Michigan led all Big Ten schools, fueled by its men’s basketball national championship, the conference’s first since 2000. That title gave the Wolverines a decisive edge over the rest of the Big Ten pack. Three programs reached the postseason in all six sports : Texas, Tennessee and Nebraska. The Cornhuskers also posted the second-highest combined regular-season win percentage across the board.
| Rank | School | Conference | Key achievement |
|---|---|---|---|
| 1 | Texas | SEC | WCWS title (2nd straight), 5-sport postseason |
| 2 | Alabama | SEC | Quarterfinals in football & baseball, softball semifinals |
| 3 | Michigan | Big Ten | Men’s basketball national champion |
| 4 | Texas A&M | SEC | Volleyball national champion, CFP appearance |
| 5 | UCLA | Big Ten | Women’s basketball national champion |
| 6 | Tennessee | SEC | Postseason in all six sports |
| 7 | Oklahoma | SEC | College World Series baseball title |
| 19 | Indiana | Big Ten | Football national champion, postseason gaps elsewhere |
| 68 | Rutgers | Big Ten | No postseason in any of the six sports |
UCLA’s fifth-place finish deserves attention. The Bruins won the women’s basketball national championship and added NCAA Tournament appearances in four other sports, including men’s basketball, baseball, softball and volleyball. That kind of multi-sport postseason presence is exactly what this model rewards.
Indiana’s situation is the most instructive cautionary tale in the rankings. The Hoosiers won a football national title yet finished 19th overall. Why ? They missed the postseason entirely in men’s basketball, women’s basketball and baseball. One sport carrying the full weight simply isn’t enough in a six-sport model. Oklahoma, by contrast, climbed to seventh by winning the College World Series in baseball while also making the CFP, reaching the Sweet 16 in women’s basketball and advancing to softball super regionals. That’s how you build a strong composite score.
At the very bottom, Rutgers finished as the only Power Four program that failed to reach the postseason in any of the six sports, and didn’t post a winning record in any of them either.
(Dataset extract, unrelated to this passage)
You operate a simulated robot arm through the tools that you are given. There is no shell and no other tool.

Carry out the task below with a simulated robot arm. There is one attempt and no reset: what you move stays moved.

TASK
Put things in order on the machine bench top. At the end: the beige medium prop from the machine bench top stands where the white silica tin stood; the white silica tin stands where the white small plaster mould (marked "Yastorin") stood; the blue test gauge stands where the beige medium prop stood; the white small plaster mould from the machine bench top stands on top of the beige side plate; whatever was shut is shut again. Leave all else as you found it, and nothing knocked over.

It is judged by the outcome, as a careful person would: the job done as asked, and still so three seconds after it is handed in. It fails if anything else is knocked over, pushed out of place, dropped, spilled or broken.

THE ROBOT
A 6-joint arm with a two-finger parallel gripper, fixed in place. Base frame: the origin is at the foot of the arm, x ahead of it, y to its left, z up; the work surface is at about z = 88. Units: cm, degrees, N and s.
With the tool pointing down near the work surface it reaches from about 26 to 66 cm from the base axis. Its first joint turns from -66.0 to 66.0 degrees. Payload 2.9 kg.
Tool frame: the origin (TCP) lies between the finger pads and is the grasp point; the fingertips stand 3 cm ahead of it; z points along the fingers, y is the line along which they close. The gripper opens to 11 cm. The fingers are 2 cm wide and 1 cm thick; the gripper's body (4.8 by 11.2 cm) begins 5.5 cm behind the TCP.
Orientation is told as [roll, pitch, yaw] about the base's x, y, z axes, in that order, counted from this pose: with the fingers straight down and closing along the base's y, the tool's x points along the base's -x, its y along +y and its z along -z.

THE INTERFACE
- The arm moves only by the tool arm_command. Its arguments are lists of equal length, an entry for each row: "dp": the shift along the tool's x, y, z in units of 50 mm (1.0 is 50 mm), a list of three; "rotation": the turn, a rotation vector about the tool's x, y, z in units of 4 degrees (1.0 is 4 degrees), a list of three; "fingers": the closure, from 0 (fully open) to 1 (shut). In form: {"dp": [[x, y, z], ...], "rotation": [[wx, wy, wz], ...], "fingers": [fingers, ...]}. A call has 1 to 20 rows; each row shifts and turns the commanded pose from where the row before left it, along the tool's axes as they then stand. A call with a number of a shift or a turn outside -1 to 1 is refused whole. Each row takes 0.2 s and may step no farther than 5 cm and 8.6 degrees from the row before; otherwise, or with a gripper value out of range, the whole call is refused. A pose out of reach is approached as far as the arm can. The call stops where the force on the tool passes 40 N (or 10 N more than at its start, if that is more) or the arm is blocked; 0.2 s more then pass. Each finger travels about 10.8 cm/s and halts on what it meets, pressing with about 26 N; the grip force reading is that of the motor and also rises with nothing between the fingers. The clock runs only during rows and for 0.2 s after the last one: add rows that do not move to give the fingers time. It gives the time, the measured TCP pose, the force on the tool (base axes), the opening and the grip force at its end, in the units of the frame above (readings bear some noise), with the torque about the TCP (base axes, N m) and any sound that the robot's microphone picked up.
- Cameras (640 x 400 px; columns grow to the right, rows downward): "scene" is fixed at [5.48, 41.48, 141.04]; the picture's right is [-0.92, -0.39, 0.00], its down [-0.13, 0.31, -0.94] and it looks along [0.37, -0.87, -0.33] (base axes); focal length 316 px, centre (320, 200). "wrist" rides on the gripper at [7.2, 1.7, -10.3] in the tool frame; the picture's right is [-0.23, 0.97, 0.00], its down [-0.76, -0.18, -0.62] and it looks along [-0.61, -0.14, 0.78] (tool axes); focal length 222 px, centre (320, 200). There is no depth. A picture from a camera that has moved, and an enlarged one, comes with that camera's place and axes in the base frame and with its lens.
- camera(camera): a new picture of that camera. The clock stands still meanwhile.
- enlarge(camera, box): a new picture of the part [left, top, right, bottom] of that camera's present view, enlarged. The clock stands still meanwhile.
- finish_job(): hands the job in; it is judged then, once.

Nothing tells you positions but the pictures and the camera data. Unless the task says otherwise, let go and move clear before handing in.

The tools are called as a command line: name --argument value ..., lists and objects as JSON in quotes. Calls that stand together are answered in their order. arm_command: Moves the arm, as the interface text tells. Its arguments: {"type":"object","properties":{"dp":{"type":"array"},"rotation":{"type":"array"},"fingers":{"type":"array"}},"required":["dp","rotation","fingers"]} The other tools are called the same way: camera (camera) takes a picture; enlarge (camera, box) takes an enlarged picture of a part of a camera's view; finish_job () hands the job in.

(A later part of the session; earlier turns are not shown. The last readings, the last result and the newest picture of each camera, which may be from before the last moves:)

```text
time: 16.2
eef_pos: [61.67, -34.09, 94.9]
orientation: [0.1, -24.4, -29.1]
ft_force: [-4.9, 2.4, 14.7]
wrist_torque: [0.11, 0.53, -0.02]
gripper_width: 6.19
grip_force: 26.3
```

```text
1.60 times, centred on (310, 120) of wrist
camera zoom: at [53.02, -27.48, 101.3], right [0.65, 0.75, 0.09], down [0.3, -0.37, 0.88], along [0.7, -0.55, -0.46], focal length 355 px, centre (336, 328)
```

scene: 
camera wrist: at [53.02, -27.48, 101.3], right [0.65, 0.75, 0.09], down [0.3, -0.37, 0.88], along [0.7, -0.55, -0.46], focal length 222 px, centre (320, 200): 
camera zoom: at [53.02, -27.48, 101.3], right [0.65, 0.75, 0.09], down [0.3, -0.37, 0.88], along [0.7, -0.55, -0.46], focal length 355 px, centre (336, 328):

It’s a brutal but honest summary of where the Scarlet Knights stand athletically.
Which conference actually won 2025-26 college athletics
The SEC finished first with an average score of 39.14, well clear of the Big Ten at 32.11. The Big 12 came in third at 30.74, and the ACC brought up the rear at 29.64. Both the SEC and Big Ten claimed three national championships each across the six sports, so the raw title count doesn’t explain the gap. The difference showed up in sustained postseason depth.
The SEC placed 10 of 16 teams across the combined College World Series fields in baseball and softball. That’s not a coincidence. The conference also put two teams in the volleyball national championship match and finished as runner-up in women’s basketball. Eight SEC programs landed inside the top 15 of our rankings, including three in the top six.
The Big Ten matched that top-six number but couldn’t replicate the SEC’s overall postseason volume. The ACC and Big 12 each placed just two programs in the top 15. Miami (football), North Carolina (baseball) and Pittsburgh (volleyball) were the only ACC schools to reach a national semifinal in any sport. For the Big 12, Arizona (men’s basketball), Texas Tech (softball) and West Virginia (baseball) hit that same threshold.
The broader debate around NCAA athletes’ rights and compensation through new Senate legislation makes rankings like this even more consequential. As resources and recruiting follow performance, the schools and conferences that consistently reach deep postseason rounds will only widen their competitive edge in the years ahead. Texas is already proving what sustained investment across multiple sports can produce.